Despite these improvements in the overall situation and the positive descriptions in some of the international media, Sri Lanka and its government continue to be dogged by unfavourable international political commentary. The government needs to consider responding constructively to these criticisms instead of rejecting them in a blanket manner on the grounds that they are biased and politically motivated. The government needs to consider that there are some criticisms due to some of its practices that send a wrong message. There may also be criticisms due to practices that are cause for genuine concern, despite positive intentions.

An instance of a wrong message that is being sent is the requirement that foreigners should get special permission from the Ministry of Defence to visit the North of the country. This is particularly the case with regard to foreign journalists. In accordance with the government’s tightened entry visa requirements, foreign journalists need to apply for the appropriate visa at Sri Lankan embassies abroad prior to coming to Sri Lanka. Those foreign journalists who come in on tourist visas, which are granted on arrival, can be deported if they are found out. When deciding on whether or not to grant a visa to a foreign journalist, it can be believed that the government scrutinizes their credentials prior to granting it.

The question arises as to why foreign journalists who are granted visas to enter Sri Lanka are subjected to the extra requirement of getting Defence Ministry approval to visit the North. The government’s official position is that the end of the war has made the North as much a part of Sri Lanka as any other area, and normalcy has been restored there, as it has to the rest of the country, including Colombo. On the other hand, the requirement of having to go to the Defence Ministry to get permission to travel to the North would immediately alert foreign journalists to a special problem in that part of the country.

Over Control

Recently, I was interviewed by a team of foreign journalists from a non-Western country who had come to report on Sri Lanka as a tourist destination for people from their part of the world. Our interview took place on the Galle Face green near the Presidential Secretariat, as this was in close proximity to the hotel they were staying in. In the course of our 20 minute interview, no fewer than three separate teams of security personnel came to check the identity of the journalists and their permits. Some of the security personnel came in close to listen to what was being asked and said. This gave the wrong message of a highly intrusive security presence that belied the existence of normalcy in the capital.

The foreign journalists asked me many difficult questions. They asked me why the security forces were checking them with such diligence and why the country was still under Emergency Law. They asked me about the fate of General Sarath Fonseka, who would have been treated as a hero in any other country for having been the army commander under whose leadership the Sri Lanka army vanquished the most tenacious terrorist organization in the world and about the state of democracy in a country in which a single family wields so much of power. I asked them why they adopted such a critical attitude, as they had only been one day in Sri Lanka. The reply they gave was interesting and one that the government needs to consider.

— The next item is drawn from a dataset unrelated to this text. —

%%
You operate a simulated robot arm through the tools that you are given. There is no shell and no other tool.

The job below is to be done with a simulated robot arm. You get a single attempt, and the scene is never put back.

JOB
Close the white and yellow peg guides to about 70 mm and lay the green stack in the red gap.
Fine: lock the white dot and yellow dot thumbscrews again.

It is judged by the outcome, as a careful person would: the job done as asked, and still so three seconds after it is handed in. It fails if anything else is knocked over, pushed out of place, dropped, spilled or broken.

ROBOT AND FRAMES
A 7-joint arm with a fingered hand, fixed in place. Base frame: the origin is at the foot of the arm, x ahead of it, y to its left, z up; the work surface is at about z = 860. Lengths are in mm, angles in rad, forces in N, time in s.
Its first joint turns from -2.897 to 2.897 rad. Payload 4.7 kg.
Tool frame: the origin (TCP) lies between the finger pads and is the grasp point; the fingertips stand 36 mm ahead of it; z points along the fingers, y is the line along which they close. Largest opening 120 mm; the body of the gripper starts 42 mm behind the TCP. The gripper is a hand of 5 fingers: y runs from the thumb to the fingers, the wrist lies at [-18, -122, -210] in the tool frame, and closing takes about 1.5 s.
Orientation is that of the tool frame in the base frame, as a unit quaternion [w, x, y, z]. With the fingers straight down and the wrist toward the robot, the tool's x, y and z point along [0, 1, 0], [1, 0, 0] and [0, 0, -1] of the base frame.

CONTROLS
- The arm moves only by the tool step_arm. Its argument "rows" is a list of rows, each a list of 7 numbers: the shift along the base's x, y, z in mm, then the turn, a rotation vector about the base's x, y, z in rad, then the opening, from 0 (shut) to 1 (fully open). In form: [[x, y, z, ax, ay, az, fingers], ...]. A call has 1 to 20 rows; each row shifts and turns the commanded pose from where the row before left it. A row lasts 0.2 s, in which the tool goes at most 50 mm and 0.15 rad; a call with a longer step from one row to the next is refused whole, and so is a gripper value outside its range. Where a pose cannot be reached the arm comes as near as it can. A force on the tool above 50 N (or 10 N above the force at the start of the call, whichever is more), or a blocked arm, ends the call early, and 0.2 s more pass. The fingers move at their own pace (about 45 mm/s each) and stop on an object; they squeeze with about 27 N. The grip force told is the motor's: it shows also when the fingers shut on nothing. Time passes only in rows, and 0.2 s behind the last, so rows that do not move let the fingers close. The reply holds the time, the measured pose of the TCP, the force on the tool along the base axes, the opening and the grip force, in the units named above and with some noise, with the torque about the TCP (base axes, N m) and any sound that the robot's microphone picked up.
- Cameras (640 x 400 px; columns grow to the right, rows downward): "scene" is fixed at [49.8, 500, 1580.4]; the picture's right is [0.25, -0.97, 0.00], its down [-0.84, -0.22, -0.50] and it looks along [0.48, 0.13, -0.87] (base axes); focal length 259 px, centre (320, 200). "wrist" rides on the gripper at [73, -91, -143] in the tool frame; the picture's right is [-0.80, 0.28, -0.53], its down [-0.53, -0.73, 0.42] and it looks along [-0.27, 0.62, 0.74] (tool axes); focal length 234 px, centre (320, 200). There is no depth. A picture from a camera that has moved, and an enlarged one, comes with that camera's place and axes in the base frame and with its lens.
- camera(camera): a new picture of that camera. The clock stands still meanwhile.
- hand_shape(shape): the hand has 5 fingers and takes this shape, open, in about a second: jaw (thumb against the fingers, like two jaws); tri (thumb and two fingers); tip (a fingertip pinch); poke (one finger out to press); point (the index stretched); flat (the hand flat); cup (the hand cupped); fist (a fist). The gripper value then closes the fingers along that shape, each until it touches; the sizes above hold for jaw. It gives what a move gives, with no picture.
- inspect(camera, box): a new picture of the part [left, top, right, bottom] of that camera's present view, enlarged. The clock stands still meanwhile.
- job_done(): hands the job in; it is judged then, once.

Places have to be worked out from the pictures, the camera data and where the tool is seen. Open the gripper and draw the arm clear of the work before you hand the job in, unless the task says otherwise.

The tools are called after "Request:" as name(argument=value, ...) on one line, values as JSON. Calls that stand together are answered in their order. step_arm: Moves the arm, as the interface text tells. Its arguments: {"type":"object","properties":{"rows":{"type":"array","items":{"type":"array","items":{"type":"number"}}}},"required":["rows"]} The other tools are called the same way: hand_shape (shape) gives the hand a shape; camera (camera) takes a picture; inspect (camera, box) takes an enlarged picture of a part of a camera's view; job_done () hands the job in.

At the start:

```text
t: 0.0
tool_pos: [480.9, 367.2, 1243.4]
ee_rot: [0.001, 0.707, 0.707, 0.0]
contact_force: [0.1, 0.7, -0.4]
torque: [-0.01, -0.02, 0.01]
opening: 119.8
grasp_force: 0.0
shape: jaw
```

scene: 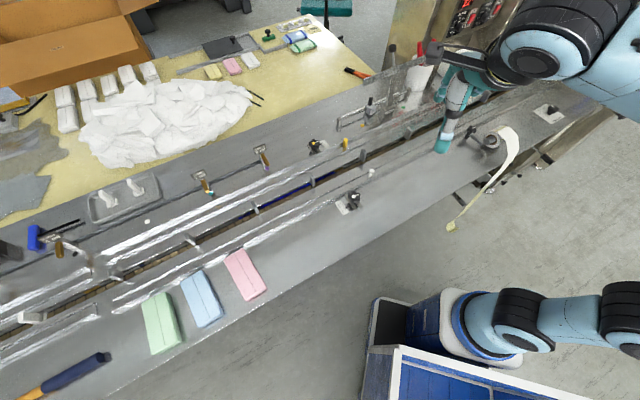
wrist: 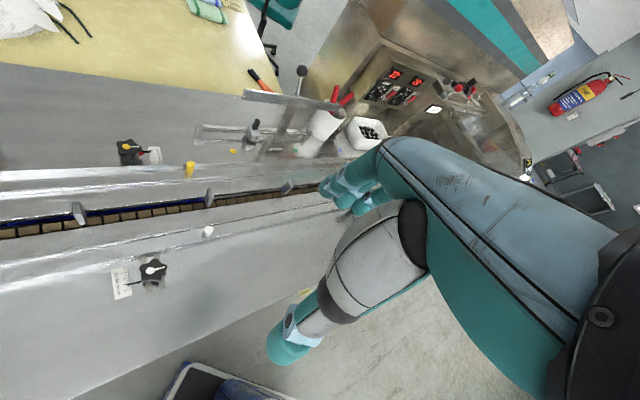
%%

The journalists said that they had gone the previous day to obtain permission to travel to the North but their request had been denied. They said that if a country was normal the government would have no need to hide anything from the world. It is indeed a pity that the government, which is prepared to spend millions of dollars hiring foreign advertising firms to runs positive stories on Sri Lanka and thereby bolster the country’s image, should so alienate the international media by its unnecessary controls and surveillance. It is possible that it is this type of first hand observations of life in Colombo that have contributed to the low score that Colombo got in the Economist Intelligence unit’s evaluation.

Harsh Policy

Another matter that would make Colombo drop in terms of its rank as a city to live in would be the kind of treatment being meted out to its poorer residents and to its informal trade sector. Where there was life in all its vibrancy now there are over-control, sterility and inequity. In the several months scores of traders have been driven off the streets. These traders and cobblers and bicycle repairers on the pavements provided goods and services of a lower quality than found in establishments of the commercial sector. But they also provided their wares at a lower price which benefited the poorer section of the population.

Most of Colombo’s residents are relatively poor as befits a country that is itself not so rich, and has only recently graduated into the lower ranks of middle income countries. However, the properties on which many of them live on and the street corners on which they work are often very valuable, making them a rich source of revenue to those who can acquire and sell them. The manner in which long term residents of the city were evicted from their homes to which they had legal claim and off the pavements where they had worked for years, would indicate the absence of social protection and vulnerability that accompanies the lives of a large sector of the population of the city.

The past several months have seen homes of people in the heart of Colombo being bulldozed, while they stand as helpless and pathetic onlookers. Their land has been taken over for public purposes and the government has justified the action by pointing to alternative places of residence that were promised and planned for these people. In many cases provision was also made for an allowance to be paid to them for a specified length of time to enable them to rent out other accommodation. In the future it may be deemed that these actions were in the best interests of a beautiful, humane and modern city of Colombo. But in the present Colombo would present a poor image to those who judge it in terms of what it means to its residents. The respect for human rights of all is a fundamental requirement of a good society.